[begin TEXT PROVIDED]
Julianna Mae Carlson
Monday, October 22, 2012 10:25am
6lbs 14oz


God is so Good! Monday, October 22 at 10:25am we welcomed Julianna Mae Carlson in to our family. I am not going to lie... it is completely surreal and unbelievable how fast things can change.

As I had posted earlier, I was dilated to a 3-4 on the 38 week check up. I tried to take it as easy as possible for the remainder of the weekend. I think I am the anomaly of pregnant women. I wanted her to stay in there as long as possible. Yes I was crazy uncomfortable, but I wanted her to be as healthy and chubby as possible! So all weekend I would experience what I think were contractions. None of them were horrible and they were not consistent, but by Monday morning, we were headed to the hospital.

Due to Sweet baby J's positioning she was a prime candidate for a C-Section. For those of you that know my husband, you know he hates all things hospital and really hates ALL things with blood or needles. Kelly was a nervous wreak sitting with me in the pre-op room waiting for an OR. By this time most of the family was out in the waiting room and very very anxious.
[end TEXT PROVIDED]
[begin DATA PROVIDED]
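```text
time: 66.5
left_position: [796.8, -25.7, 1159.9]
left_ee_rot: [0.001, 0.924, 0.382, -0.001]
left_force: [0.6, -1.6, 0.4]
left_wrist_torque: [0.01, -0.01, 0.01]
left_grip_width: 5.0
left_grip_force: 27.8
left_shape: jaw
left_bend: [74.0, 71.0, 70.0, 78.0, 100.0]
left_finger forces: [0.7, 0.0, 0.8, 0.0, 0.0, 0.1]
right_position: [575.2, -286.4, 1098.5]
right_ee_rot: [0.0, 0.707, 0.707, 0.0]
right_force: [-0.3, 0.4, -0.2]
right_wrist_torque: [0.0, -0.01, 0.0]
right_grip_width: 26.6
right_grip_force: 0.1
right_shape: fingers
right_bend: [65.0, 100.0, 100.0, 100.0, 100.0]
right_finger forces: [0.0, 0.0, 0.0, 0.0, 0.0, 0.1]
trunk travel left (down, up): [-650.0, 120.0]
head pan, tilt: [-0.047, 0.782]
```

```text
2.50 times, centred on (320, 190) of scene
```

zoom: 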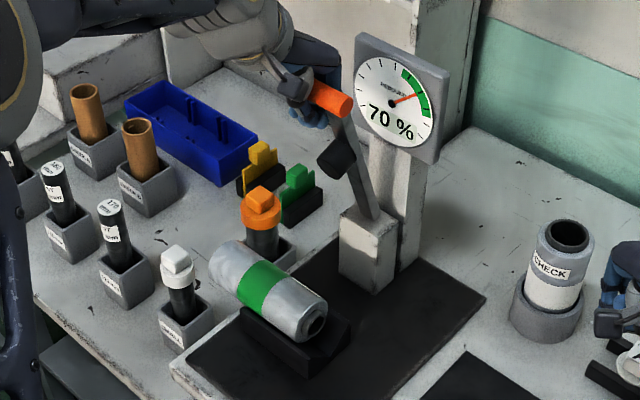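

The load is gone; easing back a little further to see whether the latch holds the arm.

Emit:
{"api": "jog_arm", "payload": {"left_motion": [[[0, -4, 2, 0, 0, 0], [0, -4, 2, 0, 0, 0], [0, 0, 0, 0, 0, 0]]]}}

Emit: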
[end DATA PROVIDED]
[begin DATA PROVIDED]
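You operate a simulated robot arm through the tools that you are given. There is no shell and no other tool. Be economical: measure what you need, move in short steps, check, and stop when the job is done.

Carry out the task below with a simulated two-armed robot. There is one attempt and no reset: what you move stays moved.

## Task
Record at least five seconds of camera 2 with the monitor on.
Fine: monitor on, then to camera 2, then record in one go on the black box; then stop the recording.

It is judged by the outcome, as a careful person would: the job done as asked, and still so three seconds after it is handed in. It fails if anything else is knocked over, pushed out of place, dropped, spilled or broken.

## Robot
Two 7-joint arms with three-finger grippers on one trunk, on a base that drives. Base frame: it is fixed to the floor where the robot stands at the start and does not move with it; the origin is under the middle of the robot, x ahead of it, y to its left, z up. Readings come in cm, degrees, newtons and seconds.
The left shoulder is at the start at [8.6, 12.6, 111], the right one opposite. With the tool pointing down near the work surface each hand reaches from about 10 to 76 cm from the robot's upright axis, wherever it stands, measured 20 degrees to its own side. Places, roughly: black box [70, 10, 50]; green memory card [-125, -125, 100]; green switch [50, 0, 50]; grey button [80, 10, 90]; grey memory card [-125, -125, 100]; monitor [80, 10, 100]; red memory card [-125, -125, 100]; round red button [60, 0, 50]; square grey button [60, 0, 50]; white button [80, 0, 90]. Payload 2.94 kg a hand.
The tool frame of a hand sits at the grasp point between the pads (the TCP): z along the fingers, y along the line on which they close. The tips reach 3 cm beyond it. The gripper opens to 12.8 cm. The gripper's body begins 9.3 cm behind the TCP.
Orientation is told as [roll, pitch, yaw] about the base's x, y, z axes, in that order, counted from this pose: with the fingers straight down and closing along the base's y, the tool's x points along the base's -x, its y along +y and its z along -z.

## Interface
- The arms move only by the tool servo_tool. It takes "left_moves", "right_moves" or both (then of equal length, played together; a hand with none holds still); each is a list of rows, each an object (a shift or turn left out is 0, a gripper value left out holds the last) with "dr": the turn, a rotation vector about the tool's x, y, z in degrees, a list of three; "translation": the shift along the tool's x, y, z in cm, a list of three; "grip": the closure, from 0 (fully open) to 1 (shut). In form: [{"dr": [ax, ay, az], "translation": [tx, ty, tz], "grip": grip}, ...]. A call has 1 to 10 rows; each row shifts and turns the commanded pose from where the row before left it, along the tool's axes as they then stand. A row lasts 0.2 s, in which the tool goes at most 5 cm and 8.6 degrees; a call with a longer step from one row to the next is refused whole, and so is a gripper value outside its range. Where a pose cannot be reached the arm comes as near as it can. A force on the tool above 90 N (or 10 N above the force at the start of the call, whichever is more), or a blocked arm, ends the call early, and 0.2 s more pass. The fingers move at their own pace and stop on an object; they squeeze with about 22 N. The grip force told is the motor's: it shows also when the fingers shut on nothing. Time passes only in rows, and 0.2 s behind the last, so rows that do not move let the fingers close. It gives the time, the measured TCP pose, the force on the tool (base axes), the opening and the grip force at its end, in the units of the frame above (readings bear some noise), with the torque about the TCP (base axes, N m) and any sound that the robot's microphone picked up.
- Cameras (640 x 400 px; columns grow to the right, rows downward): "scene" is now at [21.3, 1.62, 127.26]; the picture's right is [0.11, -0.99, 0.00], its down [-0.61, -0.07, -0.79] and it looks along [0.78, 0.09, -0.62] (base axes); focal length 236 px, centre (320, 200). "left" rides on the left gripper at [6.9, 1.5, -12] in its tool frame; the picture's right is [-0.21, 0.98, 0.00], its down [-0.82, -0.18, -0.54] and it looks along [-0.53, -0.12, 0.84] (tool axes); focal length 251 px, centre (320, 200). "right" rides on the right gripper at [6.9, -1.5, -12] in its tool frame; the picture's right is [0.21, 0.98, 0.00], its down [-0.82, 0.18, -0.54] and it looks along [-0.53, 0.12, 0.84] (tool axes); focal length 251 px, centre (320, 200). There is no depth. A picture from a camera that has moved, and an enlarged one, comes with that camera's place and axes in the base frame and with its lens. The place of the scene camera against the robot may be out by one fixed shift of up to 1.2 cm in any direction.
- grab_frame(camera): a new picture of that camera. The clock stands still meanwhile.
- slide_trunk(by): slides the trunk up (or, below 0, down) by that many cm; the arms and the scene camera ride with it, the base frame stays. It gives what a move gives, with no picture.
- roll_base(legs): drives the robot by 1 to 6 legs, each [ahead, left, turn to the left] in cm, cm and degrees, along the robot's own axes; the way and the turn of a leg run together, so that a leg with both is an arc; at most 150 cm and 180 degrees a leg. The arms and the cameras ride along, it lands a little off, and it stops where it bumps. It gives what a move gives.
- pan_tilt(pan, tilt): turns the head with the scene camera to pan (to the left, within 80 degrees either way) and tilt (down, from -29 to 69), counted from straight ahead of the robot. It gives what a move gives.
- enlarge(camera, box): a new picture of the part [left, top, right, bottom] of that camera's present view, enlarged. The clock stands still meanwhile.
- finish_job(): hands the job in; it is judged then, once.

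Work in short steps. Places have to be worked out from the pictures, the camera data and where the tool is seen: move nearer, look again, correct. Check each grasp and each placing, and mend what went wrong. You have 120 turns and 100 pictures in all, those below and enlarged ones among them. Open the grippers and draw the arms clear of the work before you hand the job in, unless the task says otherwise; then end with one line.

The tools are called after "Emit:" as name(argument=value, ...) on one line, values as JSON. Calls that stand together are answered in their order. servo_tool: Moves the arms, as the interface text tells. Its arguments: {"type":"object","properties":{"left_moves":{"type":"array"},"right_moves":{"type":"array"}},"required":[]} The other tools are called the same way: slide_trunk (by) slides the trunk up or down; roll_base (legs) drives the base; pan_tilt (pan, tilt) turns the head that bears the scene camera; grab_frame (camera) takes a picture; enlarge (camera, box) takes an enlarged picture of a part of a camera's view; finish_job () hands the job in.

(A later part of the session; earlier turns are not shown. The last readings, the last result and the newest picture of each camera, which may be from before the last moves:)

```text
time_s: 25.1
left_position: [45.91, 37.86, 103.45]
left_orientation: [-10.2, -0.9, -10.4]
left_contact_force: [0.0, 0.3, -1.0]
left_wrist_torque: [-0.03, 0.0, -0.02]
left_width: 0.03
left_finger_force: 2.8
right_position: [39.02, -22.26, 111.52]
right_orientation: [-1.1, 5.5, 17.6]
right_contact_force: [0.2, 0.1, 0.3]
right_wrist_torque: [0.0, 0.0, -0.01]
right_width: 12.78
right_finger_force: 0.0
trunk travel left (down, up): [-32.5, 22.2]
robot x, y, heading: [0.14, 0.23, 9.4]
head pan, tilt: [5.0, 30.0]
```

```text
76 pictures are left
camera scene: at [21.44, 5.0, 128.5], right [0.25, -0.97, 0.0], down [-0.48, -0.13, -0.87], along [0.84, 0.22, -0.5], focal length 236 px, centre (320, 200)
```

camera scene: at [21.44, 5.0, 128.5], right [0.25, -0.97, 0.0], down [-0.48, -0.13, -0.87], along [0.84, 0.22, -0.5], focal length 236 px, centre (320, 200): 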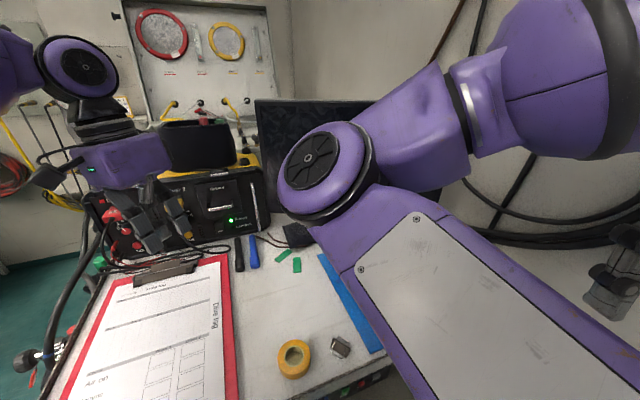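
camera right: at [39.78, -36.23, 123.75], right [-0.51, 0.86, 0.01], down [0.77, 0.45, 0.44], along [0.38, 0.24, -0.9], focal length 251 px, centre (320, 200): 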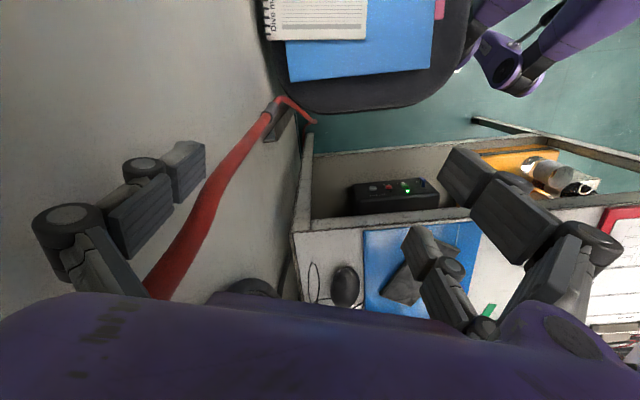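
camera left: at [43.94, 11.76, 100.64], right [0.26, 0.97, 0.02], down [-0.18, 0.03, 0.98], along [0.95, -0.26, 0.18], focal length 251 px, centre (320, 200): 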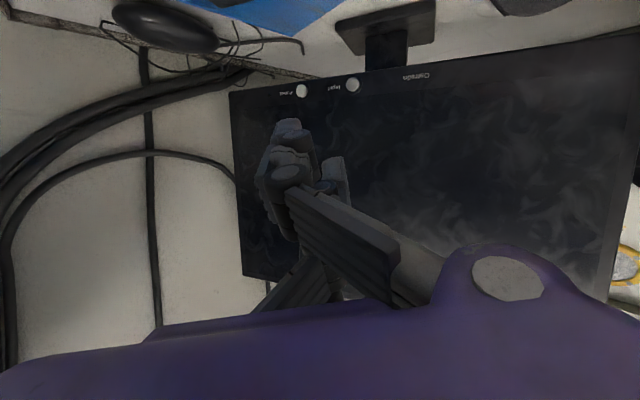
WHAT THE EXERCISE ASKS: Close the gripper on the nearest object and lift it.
[end DATA PROVIDED]
Locate "Due to Sweet" and "very very anxious." in the text provided, and write out these words with everything between them.

WRITTEN REPLY:
Due to Sweet baby J's positioning she was a prime candidate for a C-Section. For those of you that know my husband, you know he hates all things hospital and really hates ALL things with blood or needles. Kelly was a nervous wreak sitting with me in the pre-op room waiting for an OR. By this time most of the family was out in the waiting room and very very anxious.